M. Olivier Marleix (DR). L’article 1er n’établit pas de coresponsabilité. On considère que les parents ont des devoirs à l’égard de leurs enfants – s’assurer de leur sécurité, de leur santé. De même que la loi permet de punir l’abandon d’un bébé dans une voiture, de même elle permet déjà de punir des parents pour avoir délaissé des enfants mineurs. Nous souhaitons sanctionner l’attitude irresponsable des parents. Trouvez-vous normal qu’un gamin de 12 ans circule tout seul dans la rue pendant une nuit d’émeute ? C’est une faute des parents. Peut-être qu’il faudrait de nouveau interroger le Conseil constitutionnel sur ce point. Il a su s’adapter aux circonstances. Après les émeutes urbaines, accepterait-il toujours que nous soyons passifs et incapables d’appeler les parents à leurs responsabilités ?

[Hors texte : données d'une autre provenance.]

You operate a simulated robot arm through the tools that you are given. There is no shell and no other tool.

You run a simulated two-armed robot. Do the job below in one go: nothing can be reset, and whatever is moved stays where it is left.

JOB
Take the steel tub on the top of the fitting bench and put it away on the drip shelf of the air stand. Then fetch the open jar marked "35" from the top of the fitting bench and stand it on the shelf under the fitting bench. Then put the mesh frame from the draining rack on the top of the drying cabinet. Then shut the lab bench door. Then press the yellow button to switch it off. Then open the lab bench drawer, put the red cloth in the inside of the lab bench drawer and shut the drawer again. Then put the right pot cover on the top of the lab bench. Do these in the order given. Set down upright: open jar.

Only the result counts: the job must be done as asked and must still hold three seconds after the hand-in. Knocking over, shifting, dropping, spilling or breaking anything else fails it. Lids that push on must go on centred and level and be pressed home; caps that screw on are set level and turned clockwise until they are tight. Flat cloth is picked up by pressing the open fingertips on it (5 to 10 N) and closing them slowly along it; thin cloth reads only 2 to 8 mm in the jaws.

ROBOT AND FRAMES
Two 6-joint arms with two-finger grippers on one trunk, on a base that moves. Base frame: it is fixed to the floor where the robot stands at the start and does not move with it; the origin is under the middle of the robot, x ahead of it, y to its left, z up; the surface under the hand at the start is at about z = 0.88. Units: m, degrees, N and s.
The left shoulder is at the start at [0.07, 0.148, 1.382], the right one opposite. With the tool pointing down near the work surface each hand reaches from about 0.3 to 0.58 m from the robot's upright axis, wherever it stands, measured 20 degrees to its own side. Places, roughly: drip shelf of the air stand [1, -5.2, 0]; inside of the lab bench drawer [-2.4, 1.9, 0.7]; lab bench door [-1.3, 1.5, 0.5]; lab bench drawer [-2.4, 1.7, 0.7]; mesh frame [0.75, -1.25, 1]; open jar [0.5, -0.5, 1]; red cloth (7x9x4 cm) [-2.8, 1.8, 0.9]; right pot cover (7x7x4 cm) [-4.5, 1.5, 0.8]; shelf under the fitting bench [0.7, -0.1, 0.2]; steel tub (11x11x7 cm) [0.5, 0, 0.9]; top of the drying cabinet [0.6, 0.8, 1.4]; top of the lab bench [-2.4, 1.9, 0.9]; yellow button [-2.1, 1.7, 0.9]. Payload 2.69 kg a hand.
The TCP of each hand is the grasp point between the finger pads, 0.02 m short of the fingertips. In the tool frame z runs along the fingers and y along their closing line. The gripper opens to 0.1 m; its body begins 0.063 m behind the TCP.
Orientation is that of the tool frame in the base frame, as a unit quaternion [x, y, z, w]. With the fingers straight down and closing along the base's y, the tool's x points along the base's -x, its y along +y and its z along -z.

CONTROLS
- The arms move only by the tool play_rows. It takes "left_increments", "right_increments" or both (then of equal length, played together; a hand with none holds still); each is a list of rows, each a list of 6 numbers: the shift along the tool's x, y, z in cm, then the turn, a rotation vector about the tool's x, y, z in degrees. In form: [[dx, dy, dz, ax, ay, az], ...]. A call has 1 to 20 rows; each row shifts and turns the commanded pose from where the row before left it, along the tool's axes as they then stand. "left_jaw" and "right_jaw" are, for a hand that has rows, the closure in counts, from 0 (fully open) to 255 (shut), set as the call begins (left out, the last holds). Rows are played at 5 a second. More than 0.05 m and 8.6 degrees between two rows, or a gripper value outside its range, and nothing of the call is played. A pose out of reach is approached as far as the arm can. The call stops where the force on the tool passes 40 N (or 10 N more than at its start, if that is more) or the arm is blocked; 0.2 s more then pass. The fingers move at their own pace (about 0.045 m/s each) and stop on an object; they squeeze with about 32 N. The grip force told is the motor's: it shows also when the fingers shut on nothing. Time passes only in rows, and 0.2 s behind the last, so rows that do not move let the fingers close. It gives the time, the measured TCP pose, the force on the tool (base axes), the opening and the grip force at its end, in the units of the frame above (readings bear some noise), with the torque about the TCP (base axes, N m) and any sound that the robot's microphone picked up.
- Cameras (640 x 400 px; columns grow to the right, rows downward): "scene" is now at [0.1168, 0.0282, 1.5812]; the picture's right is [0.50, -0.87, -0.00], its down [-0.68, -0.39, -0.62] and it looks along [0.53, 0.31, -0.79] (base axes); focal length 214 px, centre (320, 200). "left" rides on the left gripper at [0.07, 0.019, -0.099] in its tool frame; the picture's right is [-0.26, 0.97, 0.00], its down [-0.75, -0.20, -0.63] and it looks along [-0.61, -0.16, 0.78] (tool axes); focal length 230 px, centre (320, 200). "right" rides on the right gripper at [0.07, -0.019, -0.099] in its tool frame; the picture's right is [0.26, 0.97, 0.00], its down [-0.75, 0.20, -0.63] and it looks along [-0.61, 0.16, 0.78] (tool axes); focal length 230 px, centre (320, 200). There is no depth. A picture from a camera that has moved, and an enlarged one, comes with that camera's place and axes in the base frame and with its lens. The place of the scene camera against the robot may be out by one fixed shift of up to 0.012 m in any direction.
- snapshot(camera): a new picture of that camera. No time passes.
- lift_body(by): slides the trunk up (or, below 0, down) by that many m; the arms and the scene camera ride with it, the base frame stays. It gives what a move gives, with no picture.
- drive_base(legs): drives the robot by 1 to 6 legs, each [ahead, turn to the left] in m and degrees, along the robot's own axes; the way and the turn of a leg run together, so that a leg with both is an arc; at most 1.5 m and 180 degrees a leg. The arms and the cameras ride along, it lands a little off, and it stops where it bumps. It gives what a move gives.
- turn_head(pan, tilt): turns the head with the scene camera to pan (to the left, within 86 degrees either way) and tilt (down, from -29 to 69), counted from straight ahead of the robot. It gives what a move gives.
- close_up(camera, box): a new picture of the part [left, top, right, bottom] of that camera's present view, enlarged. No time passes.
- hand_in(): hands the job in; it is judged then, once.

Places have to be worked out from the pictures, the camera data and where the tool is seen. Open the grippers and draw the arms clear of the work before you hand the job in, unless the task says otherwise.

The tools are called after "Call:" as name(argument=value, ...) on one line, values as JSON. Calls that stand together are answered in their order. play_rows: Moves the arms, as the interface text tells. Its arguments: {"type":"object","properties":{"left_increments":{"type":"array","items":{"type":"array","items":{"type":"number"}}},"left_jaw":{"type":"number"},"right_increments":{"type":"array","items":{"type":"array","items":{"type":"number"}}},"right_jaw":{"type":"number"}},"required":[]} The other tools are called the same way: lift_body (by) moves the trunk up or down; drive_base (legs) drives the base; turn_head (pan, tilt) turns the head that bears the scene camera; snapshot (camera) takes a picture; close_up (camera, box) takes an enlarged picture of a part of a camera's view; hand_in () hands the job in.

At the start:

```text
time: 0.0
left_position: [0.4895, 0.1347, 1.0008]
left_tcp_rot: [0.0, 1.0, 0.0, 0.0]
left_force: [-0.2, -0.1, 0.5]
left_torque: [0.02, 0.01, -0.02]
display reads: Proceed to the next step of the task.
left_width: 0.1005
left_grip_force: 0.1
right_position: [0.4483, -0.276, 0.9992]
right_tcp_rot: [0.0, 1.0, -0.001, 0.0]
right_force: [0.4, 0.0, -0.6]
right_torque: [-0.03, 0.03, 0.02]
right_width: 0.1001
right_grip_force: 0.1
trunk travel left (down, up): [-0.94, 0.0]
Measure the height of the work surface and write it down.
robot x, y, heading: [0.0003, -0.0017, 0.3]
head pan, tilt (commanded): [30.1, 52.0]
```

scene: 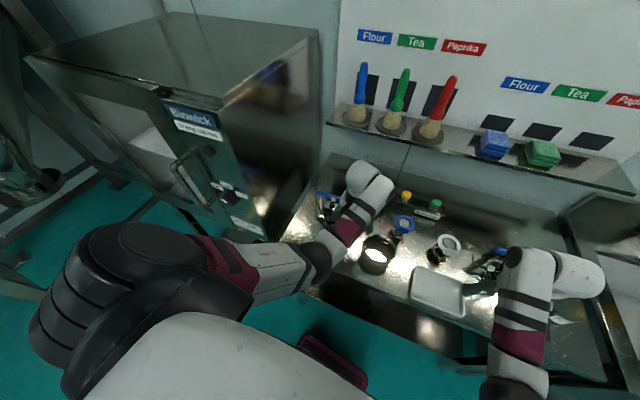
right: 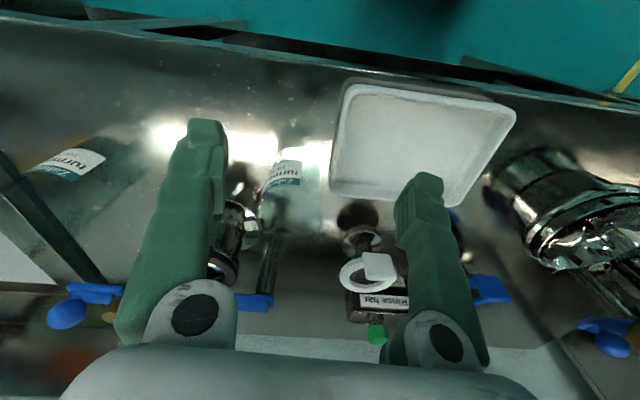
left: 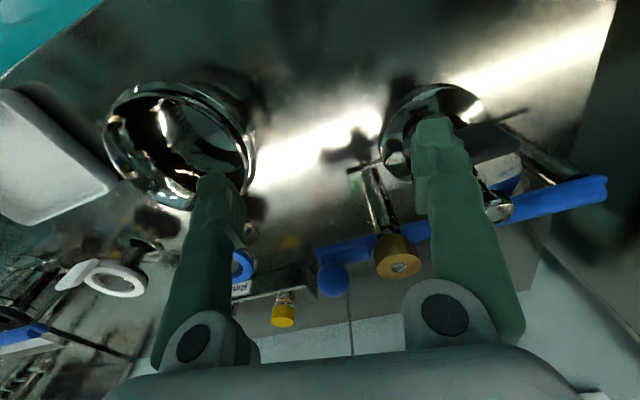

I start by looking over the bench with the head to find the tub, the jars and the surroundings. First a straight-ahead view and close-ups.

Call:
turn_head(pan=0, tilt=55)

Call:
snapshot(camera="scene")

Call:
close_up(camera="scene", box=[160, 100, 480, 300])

Monsieur Léaument, je suis père de deux adolescentes de 12 et 15 ans et je m’arrange pour qu’elles ne soient pas toutes seules la nuit.
M. Marc Pena (SOC). Monsieur Marleix, soit vous commettez une erreur fondamentale, soit vous opérez un glissement très dangereux. Quel est le rapport entre un devoir parental et la responsabilité pénale des parents que vous voulez engager à cause de délits ou de crimes de leurs enfants ? C’est une hérésie juridique.
Ensuite, l’accompagnement des enfants en difficulté n'est pas l’apanage des quartiers défavorisés. Une procédure de divorce très houleuse dans un milieu bourgeois peut requérir un accompagnement. Vous ciblez les quartiers, suggérant par-là que les problèmes s’y concentreraient par essence.
Le débat qui nous oppose est éternel : vous considérez que seule la responsabilité individuelle compte tandis que nous pensons que le contexte familial, économique, social, culturel explique en partie les actes de chacun.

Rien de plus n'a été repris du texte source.